Sunday, May 29, 2011

It doesn't rhyme with Kennedy

I have a friend who has a character whose name she always pronounced "Al-SEEN" until she met someone who pronounced it "AL-kin" and ever since, that's been the character's name. Not that there's anything wrong with that, I just thought it was a neat little anecdote, but it's more complicated in theatre where a character's name has to be said consistently by the entire cast. It's even more complicated when the name is foreign and needs to be pronounced correctly, the way characters who are native speakers would.

So, like, the name Gennady? It doesn't rhyme with Kennedy. And deep down I knew that but then we got into practice and suddenly every name was getting pronounced a million different ways and I was like, "I'm not even sure how these names are supposed to be said anymore." Which is always an awkward thing to do because I don't know if I'm the only one who gets weird and OCD about looking like she knows EVERY SINGLE THING about the world of her play. So, I always feel like admitting "I'm not sure" about something is a sign of weakness. Like I should have thought about this, why didn't I think about this.

LUCKILY SOMEONE HAD FORESEEN WE MIGHT HAVE THIS DIFFICULTY and a really nice native Russian speaker stopped by rehearsal to confirm, once and for all, how to pronounce all the names. And we took careful notes and parroted back to her and watched as she shook her head at our flat American accents like, "No, no, that's wrong," until we'd approximated it to her satisfaction.

Even something as simple as that morning makes me feel more solid about the play moving forwards: in the future if anyone asks me how to pronounce Valeri or Anatoli or Milena, I know with pretty good authority what to tell them.
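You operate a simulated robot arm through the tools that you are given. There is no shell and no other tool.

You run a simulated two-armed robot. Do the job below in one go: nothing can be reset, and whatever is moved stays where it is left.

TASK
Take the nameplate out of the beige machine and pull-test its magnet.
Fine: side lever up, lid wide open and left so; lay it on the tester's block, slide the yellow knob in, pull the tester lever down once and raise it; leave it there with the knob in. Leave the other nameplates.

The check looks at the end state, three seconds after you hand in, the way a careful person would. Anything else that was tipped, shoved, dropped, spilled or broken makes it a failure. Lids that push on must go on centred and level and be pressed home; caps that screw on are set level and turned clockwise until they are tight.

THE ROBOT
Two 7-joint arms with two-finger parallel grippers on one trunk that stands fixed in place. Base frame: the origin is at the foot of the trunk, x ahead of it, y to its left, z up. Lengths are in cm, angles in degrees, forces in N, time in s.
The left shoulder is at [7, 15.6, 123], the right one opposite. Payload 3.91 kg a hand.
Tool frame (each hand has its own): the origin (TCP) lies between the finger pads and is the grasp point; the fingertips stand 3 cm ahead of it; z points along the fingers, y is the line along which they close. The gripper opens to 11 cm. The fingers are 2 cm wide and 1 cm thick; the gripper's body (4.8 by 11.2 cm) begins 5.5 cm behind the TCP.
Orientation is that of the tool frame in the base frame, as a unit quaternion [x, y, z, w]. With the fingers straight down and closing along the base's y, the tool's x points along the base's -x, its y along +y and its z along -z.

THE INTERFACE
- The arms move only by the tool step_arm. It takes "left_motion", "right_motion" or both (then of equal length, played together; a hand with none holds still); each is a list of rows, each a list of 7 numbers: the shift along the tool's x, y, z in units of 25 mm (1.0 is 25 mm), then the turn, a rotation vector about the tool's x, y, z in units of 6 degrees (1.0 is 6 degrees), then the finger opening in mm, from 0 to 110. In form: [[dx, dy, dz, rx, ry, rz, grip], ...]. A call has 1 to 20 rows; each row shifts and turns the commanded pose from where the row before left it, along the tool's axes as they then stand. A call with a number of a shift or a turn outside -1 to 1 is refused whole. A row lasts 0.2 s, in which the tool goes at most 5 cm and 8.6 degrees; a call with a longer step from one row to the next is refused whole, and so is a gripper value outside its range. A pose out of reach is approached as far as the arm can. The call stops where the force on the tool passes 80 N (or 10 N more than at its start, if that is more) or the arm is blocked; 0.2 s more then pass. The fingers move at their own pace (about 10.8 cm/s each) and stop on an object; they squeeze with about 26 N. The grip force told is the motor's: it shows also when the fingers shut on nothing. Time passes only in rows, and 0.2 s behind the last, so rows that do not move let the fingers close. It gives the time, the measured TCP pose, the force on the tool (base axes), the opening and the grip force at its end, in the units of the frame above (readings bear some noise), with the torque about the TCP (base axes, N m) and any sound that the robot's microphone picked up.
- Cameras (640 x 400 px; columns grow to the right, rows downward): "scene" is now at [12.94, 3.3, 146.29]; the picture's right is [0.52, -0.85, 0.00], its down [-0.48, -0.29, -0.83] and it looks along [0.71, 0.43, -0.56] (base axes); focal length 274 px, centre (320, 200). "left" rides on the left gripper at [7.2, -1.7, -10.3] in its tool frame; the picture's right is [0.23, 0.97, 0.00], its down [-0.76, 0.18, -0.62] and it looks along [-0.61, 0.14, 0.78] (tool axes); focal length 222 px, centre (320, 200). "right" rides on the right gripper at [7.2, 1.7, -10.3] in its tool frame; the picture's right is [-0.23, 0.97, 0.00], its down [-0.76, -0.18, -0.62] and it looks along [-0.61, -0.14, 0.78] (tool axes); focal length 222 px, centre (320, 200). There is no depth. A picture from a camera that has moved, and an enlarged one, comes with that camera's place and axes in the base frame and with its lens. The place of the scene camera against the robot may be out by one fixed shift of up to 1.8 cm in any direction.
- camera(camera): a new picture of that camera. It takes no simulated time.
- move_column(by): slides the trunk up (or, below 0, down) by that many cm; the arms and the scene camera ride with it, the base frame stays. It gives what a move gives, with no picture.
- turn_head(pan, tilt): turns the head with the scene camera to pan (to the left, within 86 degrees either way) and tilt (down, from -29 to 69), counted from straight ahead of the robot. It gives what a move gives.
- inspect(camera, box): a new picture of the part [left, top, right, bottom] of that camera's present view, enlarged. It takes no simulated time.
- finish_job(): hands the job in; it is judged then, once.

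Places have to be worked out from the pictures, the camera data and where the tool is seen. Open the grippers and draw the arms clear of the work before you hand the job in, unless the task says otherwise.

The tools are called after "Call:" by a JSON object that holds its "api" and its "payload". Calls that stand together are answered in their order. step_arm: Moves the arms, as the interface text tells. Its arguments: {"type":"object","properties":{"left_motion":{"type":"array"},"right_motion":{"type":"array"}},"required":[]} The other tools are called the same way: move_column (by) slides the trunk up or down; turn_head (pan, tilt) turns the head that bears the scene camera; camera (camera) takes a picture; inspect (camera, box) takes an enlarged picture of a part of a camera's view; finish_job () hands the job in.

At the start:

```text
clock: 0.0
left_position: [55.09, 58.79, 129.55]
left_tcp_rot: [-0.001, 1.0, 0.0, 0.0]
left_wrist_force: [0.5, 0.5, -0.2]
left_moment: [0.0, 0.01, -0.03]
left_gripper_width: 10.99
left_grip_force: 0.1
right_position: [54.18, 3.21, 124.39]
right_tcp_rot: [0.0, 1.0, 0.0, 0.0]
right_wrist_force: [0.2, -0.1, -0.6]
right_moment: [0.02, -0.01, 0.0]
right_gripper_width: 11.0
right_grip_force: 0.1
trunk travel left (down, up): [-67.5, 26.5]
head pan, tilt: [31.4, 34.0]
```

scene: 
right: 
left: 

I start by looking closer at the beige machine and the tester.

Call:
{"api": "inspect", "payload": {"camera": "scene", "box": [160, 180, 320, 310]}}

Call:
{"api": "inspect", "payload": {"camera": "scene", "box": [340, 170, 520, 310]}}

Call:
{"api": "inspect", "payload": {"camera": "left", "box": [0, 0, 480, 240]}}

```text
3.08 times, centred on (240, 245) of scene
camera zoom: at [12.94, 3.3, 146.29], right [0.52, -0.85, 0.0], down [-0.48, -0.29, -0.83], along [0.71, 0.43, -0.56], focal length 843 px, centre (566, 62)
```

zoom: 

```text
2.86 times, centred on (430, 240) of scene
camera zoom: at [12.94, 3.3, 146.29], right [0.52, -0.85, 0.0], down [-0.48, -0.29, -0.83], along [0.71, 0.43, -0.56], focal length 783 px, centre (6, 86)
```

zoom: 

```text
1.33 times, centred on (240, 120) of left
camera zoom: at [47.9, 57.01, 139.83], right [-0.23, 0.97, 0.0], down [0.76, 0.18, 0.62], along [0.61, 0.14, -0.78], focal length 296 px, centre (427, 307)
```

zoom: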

No more wincing and telling them I have no idea.

Still working on getting a cast picture, but we have our first actual run through and off book day on monday, so I'm looking forward to finally seeing it on its feet all the way through. Even though I've been present for most of the rehearsal process, there are still two scenes that I haven't heard out loud, and it's really important to me to see them tomorrow in case there's something I need to tweak anything - they're two pretty early and important scenes that I want to make sure are spot on since they come so early in the play and give us so much vital information, and I'm actually the tiniest bit uncomfortable that I'm a week into the rehearsal process and haven't managed to see them.

I mentioned before, I definitely feel the pressure this year, because it is my last year in the festival and I have done it for four years and I am one of the two oldest kids in the lineup, and because I saw my mentor from last year last night and he mentioned that "I've heard this is the script that everyone wants to read," although by "everyone" I assume he just means "festival staff" and I'm pretty sure that I'm getting more milage out of the title than I really ought to. Also, that was all one sentence.

I am really, really impressed by some of the summaries for the plays this year - things that just look incredible, written by really young kids (Okay, not so young... fifteen and sixteen years old, which is how old I was when I got into this crazy world). There's one in my week that I am really, really looking forward to seeing and meeting the playwright because she's a sixteen-year-old who wrote a historical piece about a really, really cool topic and when I was sixteen I was writing poorly-planned and poorly-executed magical-realism pieces about greek mythology and bratty kids.

There are also some plays in later weeks that I won't get to see, but I'm really curious about them. There's a guy in week four who I met back when we were both sixteen, and he was lightyears ahead of me then (INCREDIBLE WRITER), so I can only imagine how much better than me he is now.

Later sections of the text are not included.